--- START Dataset excerpt ---

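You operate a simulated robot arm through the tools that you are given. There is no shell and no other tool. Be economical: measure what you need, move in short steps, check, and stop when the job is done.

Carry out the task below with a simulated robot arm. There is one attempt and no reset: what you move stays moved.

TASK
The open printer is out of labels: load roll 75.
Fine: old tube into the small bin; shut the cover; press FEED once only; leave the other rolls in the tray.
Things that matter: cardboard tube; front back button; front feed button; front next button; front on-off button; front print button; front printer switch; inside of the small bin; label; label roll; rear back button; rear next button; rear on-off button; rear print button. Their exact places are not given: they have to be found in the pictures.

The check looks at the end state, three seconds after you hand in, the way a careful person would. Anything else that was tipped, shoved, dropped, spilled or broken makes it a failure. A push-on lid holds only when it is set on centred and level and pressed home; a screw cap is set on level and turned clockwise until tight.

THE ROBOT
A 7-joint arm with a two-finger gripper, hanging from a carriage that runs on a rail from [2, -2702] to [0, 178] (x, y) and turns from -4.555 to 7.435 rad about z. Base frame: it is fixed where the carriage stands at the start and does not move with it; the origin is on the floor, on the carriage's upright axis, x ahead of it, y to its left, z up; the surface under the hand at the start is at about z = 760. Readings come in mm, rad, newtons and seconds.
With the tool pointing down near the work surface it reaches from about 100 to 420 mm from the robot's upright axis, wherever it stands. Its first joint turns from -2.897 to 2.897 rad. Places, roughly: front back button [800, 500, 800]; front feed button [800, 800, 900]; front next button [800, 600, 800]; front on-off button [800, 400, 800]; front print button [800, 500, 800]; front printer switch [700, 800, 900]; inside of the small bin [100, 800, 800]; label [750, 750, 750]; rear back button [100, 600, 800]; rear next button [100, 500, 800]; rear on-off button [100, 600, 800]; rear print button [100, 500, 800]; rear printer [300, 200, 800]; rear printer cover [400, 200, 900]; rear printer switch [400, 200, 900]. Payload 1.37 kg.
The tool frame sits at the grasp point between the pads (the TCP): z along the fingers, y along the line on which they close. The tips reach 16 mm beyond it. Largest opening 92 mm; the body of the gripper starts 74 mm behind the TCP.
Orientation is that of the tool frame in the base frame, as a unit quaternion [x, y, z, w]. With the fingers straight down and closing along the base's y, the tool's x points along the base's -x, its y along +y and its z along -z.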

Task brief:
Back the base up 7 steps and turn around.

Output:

--- END Dataset excerpt ---

Task brief:
Return nothing but the lines from the first line of the listing through the line with "Fine: old tube", please, keeping every one of them unchanged. Format them as a two-column Markdown table, Place for the number and Line content for the line, without blank lines.

Output:
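| Place | Line content |
|---|---|
| 1 | You operate a simulated robot arm through the tools that you are given. There is no shell and no other tool. Be economical: measure what you need, move in short steps, check, and stop when the job is done. |
| 2 | Carry out the task below with a simulated robot arm. There is one attempt and no reset: what you move stays moved. |
| 3 | TASK |
| 4 | The open printer is out of labels: load roll 75. |
| 5 | Fine: old tube into the small bin; shut the cover; press FEED once only; leave the other rolls in the tray. |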